More than 1 million Ukrainians died fighting for the Soviet Union during World War II -- second only to Russian casualties.
And in Ukraine, Poland and other eastern European states, many say they suffered under both German and Soviet occupation.
The Simon Wiesenthal Center's Efraim Zuroff says there is an ongoing effort to whitewash "the extensive, extremely important collaboration [with the Nazis] of the peoples of Eastern Europe."
But Efraim Zuroff, who leads the Los Angeles-based Simon Wiesenthal Center's efforts to track down and prosecute living Nazis, says Central and Eastern European governments themselves have tried to "promote the canard of equivalency between Nazi and Communist crimes" to avoid addressing unsavory elements of their own histories.
Noting that Poland itself was an exception, Zuroff told RFE/RL that there is an ongoing effort to whitewash "the extensive, extremely important collaboration [with the Nazis] of the peoples of Eastern Europe."
More than 1 million people died at Auschwitz -- mostly Jews, but also tens of thousands of Roma and some 74,000 Poles.
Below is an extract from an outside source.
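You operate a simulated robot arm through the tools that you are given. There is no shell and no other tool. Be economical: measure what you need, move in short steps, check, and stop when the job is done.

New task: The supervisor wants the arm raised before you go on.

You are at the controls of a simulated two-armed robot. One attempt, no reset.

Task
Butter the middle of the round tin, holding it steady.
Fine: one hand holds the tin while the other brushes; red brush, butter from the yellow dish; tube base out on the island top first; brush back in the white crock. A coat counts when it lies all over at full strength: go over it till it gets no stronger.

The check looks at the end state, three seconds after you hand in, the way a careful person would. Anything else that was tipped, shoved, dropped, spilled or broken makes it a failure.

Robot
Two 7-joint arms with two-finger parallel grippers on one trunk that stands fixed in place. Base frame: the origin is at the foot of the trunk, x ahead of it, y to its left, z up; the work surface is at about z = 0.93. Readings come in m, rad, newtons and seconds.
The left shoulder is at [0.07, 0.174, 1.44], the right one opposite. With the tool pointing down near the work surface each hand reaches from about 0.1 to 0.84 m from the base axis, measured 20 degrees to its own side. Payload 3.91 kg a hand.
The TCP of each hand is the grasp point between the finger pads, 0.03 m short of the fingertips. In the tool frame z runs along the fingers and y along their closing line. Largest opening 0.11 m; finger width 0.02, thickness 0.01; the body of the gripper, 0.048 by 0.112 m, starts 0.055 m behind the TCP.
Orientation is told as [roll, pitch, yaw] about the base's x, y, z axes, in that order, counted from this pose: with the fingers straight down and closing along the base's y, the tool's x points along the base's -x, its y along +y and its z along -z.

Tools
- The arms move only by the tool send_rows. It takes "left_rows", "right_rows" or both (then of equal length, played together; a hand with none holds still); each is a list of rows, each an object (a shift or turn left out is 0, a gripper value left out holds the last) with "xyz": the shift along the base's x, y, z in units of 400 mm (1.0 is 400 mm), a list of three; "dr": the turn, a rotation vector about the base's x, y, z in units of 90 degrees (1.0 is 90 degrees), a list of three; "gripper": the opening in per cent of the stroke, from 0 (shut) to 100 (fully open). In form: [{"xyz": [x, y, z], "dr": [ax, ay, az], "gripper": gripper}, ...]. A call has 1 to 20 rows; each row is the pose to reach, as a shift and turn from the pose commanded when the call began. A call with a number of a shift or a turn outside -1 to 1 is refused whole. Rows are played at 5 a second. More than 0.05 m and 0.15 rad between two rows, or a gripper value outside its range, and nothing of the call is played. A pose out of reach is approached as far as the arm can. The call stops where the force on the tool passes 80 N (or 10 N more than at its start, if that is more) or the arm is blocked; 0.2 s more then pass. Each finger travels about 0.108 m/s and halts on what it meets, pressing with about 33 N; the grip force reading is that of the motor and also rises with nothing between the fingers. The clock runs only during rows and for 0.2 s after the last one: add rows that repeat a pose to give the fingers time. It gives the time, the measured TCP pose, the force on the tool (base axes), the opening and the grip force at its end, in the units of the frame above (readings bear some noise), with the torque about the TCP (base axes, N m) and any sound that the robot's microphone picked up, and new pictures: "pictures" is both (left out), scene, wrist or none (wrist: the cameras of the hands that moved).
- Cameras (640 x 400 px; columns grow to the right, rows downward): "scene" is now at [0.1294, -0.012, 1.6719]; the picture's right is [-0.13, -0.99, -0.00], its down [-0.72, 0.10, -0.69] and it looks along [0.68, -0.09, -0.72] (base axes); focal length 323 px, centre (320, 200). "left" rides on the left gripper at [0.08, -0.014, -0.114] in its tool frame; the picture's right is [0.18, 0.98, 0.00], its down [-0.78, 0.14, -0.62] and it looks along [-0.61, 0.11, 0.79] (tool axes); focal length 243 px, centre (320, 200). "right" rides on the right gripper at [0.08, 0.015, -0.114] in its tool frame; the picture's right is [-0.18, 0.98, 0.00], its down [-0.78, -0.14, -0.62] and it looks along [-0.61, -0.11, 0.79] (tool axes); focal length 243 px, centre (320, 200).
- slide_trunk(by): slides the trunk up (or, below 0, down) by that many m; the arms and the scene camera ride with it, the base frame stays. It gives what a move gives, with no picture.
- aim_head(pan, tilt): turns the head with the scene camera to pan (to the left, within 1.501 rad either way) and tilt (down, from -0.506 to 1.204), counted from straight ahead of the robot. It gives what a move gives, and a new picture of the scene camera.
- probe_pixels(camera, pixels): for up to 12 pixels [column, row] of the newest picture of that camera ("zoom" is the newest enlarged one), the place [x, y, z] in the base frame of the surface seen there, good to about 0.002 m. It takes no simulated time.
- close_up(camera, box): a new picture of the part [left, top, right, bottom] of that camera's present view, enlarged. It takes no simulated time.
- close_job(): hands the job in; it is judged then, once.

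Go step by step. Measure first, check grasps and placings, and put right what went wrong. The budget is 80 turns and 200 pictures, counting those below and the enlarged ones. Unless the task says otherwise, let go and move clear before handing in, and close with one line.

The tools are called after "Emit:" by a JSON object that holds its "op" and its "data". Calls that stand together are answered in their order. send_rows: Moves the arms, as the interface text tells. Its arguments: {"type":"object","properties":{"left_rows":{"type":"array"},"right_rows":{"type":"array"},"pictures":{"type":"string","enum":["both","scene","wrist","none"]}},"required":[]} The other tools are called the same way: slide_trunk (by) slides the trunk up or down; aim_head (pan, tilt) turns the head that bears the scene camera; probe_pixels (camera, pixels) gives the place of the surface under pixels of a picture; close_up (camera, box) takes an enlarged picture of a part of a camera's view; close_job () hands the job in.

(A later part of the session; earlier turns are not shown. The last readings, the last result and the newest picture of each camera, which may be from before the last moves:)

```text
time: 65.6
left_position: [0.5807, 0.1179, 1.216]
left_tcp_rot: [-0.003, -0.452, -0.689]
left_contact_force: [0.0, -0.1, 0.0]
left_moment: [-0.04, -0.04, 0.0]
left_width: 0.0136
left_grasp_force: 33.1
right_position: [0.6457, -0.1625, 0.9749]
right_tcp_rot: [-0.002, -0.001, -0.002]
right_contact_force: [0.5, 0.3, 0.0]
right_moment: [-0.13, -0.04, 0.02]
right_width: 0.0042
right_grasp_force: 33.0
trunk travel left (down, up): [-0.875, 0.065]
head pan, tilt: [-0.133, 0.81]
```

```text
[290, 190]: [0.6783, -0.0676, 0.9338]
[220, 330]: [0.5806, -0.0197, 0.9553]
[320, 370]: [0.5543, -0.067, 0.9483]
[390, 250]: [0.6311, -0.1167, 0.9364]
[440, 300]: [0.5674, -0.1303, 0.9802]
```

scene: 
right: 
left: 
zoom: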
Several well-known Nazi massacres, including the exterminations of thousands of Jews at Babi Yar, on the outskirts of Kyiv, involved Nazi collaborators.
The Soviets themselves massacred more than 20,000 Polish prisoners of war in the Katyn forest of northwestern Russia.
The Kremlin has said it will send Putin's chief of staff, Sergei Ivanov, to the Auschwitz commemoration.